___ Data section ___

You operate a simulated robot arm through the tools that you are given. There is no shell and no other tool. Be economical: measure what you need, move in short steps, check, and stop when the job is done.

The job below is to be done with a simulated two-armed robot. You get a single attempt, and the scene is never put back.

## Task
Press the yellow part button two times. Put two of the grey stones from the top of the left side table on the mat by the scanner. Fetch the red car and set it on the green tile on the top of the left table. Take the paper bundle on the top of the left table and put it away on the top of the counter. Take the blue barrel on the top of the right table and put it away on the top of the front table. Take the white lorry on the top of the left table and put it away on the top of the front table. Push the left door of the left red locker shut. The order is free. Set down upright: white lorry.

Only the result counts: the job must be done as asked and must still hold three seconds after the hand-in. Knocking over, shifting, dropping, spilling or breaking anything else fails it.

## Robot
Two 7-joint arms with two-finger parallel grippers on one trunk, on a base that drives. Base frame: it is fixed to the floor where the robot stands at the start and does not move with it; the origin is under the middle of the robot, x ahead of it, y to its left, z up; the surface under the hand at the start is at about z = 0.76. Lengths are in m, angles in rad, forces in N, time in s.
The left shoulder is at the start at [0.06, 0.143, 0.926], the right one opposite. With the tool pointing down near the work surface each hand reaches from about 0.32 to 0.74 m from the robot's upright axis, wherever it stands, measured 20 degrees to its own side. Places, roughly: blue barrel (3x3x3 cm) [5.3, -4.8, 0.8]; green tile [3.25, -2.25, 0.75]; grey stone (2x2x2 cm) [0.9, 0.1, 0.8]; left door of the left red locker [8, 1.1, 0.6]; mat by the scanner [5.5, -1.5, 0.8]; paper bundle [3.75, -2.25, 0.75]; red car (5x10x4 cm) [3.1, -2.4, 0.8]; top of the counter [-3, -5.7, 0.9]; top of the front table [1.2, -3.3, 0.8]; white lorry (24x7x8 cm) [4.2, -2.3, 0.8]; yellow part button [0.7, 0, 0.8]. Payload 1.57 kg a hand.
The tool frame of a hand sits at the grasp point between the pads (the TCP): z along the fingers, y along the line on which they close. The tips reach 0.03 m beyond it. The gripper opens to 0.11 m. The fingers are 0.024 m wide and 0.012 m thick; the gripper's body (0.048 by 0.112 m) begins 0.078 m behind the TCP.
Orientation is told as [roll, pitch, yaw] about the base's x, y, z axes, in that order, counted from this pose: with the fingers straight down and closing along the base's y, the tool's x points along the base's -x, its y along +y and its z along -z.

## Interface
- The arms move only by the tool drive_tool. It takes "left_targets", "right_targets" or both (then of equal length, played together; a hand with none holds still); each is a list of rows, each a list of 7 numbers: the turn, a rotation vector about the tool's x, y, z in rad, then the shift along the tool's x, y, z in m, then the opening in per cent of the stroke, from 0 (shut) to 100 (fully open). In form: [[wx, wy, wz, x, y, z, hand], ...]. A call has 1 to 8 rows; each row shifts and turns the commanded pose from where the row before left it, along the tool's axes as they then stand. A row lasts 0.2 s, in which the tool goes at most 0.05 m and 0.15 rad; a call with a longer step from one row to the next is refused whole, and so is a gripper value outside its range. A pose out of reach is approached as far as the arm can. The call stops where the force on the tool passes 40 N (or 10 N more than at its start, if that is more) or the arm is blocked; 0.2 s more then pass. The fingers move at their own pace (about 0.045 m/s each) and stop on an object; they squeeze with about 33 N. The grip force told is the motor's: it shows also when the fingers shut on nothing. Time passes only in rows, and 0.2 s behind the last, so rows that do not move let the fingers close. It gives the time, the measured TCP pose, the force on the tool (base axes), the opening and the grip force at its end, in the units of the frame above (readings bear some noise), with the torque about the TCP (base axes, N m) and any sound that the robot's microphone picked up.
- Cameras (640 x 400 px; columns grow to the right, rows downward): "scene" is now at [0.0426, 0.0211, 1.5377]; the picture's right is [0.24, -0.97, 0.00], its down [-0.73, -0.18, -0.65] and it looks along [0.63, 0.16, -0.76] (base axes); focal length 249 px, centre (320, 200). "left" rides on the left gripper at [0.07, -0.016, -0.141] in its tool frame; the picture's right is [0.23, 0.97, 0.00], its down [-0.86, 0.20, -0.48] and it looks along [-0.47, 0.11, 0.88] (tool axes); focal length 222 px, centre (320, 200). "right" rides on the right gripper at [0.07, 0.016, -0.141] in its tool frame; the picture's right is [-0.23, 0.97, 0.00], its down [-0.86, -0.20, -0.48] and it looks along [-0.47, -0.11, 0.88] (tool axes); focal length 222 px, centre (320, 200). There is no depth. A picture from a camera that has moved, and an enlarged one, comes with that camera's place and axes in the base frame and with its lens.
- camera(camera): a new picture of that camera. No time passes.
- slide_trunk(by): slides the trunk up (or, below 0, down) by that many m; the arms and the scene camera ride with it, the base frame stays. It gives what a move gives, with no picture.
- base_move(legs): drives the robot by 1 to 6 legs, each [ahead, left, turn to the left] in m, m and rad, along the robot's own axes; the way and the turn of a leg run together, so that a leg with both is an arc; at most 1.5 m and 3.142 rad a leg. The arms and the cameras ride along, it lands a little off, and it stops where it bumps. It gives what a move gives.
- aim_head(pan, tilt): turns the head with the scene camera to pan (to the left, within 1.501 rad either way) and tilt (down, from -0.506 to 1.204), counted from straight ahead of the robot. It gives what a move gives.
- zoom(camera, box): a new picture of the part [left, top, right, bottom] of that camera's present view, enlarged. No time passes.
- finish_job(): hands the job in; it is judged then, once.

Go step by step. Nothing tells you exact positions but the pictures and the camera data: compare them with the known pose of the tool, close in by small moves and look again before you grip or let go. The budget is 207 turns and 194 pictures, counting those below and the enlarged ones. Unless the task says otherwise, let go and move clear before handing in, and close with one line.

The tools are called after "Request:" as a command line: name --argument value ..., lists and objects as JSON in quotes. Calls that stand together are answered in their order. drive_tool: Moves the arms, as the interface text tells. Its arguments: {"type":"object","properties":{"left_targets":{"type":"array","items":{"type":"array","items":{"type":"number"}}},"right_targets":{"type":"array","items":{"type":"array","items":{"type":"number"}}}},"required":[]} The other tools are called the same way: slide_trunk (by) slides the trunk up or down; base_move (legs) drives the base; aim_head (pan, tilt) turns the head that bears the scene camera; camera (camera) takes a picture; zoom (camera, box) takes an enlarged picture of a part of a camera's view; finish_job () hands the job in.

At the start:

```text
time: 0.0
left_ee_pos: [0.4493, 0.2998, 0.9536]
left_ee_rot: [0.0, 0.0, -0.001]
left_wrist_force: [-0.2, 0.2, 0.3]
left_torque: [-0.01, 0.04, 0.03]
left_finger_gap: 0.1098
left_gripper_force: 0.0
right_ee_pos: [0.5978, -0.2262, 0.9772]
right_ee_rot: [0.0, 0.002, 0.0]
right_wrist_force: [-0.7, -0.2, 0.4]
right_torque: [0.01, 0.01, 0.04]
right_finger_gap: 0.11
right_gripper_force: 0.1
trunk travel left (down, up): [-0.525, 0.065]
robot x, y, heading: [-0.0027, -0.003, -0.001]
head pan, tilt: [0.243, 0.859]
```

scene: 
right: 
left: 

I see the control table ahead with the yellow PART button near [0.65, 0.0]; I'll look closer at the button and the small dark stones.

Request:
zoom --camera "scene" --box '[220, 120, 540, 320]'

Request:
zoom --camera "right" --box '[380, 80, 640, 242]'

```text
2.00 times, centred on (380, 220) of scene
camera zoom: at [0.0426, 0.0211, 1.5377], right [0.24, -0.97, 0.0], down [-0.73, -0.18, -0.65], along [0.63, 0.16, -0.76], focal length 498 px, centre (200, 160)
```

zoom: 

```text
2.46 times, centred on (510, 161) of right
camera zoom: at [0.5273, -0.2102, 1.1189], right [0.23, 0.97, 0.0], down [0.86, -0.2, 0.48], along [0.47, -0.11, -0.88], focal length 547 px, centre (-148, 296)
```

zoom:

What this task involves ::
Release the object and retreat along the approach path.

___

What this task involves ::
Starting with the line that contains "The tool frame", repeat each line exactly, and stop once the line that contains "## Interface" has been repeated.

Finished answer ::
The tool frame of a hand sits at the grasp point between the pads (the TCP): z along the fingers, y along the line on which they close. The tips reach 0.03 m beyond it. The gripper opens to 0.11 m. The fingers are 0.024 m wide and 0.012 m thick; the gripper's body (0.048 by 0.112 m) begins 0.078 m behind the TCP.
Orientation is told as [roll, pitch, yaw] about the base's x, y, z axes, in that order, counted from this pose: with the fingers straight down and closing along the base's y, the tool's x points along the base's -x, its y along +y and its z along -z.

## Interface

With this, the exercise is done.